Analytical skills. Environmental science and protection technicians must be able to carry out a wide range of laboratory and field tests, and their results must be accurate and precise.
Critical-thinking skills. Environmental science and protection technicians reach their conclusions through sound reasoning and judgment. They have to be able to determine the best way to address environmental hazards.
Interpersonal skills. Environmental science and protection technicians need to be able to work well with others as part of a team, because they often work together with scientists and other technicians.
Listening skills. Environmental science and protection technicians must carefully follow instructions given to them by environmental scientists and specialists, because any mistakes can invalidate the results of their experiments and investigations.
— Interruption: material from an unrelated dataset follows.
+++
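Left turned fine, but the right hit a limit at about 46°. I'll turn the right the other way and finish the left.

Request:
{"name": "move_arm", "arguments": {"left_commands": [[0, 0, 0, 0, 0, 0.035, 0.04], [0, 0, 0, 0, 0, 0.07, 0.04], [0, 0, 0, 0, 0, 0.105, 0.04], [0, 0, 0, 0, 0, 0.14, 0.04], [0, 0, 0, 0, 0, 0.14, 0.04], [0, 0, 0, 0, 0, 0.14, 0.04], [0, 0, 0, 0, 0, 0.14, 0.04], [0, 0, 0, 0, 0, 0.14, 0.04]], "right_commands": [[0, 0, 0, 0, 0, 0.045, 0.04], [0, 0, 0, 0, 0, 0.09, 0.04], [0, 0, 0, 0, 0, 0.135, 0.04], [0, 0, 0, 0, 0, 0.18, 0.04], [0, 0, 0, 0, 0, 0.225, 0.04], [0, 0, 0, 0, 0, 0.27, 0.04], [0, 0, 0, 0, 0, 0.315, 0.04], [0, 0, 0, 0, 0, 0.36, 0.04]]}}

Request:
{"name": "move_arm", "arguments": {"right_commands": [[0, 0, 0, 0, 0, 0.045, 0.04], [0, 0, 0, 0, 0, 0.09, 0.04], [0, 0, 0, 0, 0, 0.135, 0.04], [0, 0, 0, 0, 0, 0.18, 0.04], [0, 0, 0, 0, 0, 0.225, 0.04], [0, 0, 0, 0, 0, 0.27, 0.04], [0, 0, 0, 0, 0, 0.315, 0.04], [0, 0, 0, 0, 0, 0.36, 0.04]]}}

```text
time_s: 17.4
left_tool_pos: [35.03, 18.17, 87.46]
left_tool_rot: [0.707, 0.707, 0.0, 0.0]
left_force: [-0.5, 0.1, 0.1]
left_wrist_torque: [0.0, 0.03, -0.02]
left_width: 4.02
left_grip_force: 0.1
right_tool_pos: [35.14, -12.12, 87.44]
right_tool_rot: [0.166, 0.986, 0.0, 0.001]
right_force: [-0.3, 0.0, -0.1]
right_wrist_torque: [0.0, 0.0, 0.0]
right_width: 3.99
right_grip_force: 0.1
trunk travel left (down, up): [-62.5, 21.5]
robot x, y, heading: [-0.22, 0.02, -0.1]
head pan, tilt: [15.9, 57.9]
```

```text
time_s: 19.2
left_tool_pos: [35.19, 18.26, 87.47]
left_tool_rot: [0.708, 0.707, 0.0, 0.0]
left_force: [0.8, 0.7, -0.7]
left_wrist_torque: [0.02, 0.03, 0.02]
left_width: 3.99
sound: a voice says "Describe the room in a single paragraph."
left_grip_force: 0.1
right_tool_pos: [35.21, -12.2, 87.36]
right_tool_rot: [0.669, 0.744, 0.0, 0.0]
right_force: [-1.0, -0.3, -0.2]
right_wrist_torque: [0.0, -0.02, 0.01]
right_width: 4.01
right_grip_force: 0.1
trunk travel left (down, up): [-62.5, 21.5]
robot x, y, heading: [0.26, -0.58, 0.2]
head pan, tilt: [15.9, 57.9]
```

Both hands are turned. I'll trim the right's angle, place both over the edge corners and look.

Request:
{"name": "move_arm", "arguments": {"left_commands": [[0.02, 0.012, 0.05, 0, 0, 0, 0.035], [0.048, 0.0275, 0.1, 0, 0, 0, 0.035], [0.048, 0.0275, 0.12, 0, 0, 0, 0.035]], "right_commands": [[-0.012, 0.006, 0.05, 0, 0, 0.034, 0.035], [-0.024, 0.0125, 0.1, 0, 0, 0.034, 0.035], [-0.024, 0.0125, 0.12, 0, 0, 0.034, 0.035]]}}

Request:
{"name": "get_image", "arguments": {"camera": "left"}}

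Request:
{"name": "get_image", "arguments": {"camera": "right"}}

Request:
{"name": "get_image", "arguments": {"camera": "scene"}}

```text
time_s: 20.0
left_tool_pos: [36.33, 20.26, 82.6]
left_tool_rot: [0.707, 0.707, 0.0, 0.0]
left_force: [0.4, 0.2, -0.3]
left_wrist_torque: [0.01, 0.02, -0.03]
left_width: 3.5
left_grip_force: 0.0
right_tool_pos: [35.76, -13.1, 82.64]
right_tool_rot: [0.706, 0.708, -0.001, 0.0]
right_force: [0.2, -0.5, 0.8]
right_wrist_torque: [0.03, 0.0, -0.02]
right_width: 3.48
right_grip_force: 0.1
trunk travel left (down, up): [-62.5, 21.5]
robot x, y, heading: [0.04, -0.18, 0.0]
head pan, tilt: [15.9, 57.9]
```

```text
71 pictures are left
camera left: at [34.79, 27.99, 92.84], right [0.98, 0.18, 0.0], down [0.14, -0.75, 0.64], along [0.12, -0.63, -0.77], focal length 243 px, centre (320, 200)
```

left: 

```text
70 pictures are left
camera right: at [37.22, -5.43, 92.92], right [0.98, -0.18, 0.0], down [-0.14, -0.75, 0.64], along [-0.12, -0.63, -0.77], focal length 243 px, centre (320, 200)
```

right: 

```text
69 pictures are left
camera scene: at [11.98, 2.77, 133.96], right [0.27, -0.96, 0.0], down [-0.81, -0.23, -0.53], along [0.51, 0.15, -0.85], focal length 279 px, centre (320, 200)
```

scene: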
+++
Speaking skills. Environmental science and protection technicians must be able to discuss their results with clients and colleagues.
Writing skills. Environmental science and protection technicians must document the results of their work in written reports.
Most environmental science and protection technicians receive on-the-job training. The length of training varies with the new employee’s level of experience and education.
Typically, experienced technicians teach new employees proper methods and procedures for conducting experiments, inspections, and other tasks. Technicians usually learn about relevant environmental and health regulations and standards as part of their training.
In some states, environmental science and protection technicians need a license to do certain types of environmental and health inspections. For example, some states require licensing for technicians who test buildings for radon. Licensure requirements vary by state but typically include minimum levels of education and experience and a passing score on an exam.